The most egregious false attribution came from Egan's interview with Dr.
Meldrum. During Egan's phone interview, Meldrum similarly did not "give
Mr. Wallace credit for the hoax". But, unlike the others, Meldrum
did have something to say about it. He explained to Egan how he could
prove that Wallace didn't have anything to do with the 1958 "Bigfoot"
tracks. Egan asked Meldrum detailed questions about how he could demonstrate
it. Meldrum explained himself in detail.
Regardless of whether Egan accepted Meldrum's analysis, Egan clearly got
the message that Meldrum did not give Wallace "credit for
the hoax". Meldrum did say he had some likely fake casts from that
region which could have been made by Wallace, but those were clearly distinguished
from the specific track finds Egan was asking about.
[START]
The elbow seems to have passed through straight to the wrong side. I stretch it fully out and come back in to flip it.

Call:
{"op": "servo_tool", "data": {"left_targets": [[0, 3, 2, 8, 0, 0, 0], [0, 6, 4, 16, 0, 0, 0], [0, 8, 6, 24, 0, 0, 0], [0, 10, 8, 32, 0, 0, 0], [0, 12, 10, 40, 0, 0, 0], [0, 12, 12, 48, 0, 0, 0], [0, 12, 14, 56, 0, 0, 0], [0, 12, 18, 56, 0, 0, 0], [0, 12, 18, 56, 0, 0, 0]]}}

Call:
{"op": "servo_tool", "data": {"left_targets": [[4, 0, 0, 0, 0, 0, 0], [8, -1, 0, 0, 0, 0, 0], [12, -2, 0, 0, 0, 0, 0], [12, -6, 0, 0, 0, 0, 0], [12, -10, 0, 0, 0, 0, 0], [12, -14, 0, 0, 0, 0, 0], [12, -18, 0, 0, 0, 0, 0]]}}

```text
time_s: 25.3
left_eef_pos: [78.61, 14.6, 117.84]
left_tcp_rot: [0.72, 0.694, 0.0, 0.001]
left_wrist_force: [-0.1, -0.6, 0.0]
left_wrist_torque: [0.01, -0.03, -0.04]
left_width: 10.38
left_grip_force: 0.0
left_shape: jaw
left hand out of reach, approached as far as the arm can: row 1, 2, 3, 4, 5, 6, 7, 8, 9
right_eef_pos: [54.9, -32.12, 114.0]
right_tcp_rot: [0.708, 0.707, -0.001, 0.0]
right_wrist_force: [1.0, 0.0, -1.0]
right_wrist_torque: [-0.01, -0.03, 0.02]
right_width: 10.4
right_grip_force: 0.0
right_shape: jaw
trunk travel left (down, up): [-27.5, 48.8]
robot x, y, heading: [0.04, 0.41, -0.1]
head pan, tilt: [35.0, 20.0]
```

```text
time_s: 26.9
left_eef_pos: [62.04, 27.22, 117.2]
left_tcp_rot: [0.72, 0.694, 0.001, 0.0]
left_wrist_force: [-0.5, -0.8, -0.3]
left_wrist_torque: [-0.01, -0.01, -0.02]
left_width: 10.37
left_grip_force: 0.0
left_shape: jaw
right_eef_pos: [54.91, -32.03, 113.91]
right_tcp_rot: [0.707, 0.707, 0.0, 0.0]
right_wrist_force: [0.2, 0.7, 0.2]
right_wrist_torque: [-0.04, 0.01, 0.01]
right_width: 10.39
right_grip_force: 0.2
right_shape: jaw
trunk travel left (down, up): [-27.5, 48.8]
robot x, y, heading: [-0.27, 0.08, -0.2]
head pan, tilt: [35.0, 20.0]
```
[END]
Of the two PhD's and the one clinical psychologist who were interviewed
by Egan for this New York Times story, all of them say that Egan falsely
attributed statements to them. Of those three people, only one had any
comments about the 1958 track finds, and those comments were exactly the
opposite of what Egan attributed to all three of them. Egan's cross-examination
of Meldrum over the phone during their interview makes it certain that
Egan knew Meldrum did not give Wallace credit for the tracks in question,
yet this is what Egan wrote, for the front page of the New York Times,
January 3, 2003.
If a politician, celebrity or prominent businessman had done something
like this, it would have been a major scandal ... and would have been
vigorously investigated by the New York Times.
Wireless Flash for Monday, December 9, 2002
PORTLAND, Maine (Wireless Flash) -- Reports that Bigfoot is dead
may be greatly exaggerated. Although the mainstream press is touting
the recent death of Sasquatch prankster Ray Wallace as "the death of
Bigfoot," cryptozoologist Loren Coleman says the legend is alive and
well. Coleman says Wallace is called "the father of Bigfoot" because
he made his claims in 1958, around the time the term, "Bigfoot," first
appeared. However, there were numerous Sasquatch sightings between 1850
and the early 1900s and native Americans have been depicting the hairy
creature on totem poles for 500 years. Coleman says there's more than
enough evidence proving that the Bigfoot legend is something that existed
long before Wallace's pranks and not simply his hoax. In fact, he says
folks who assume Bigfoot sightings will disappear now that Wallace is
dead may end up putting their big foot in their mouth.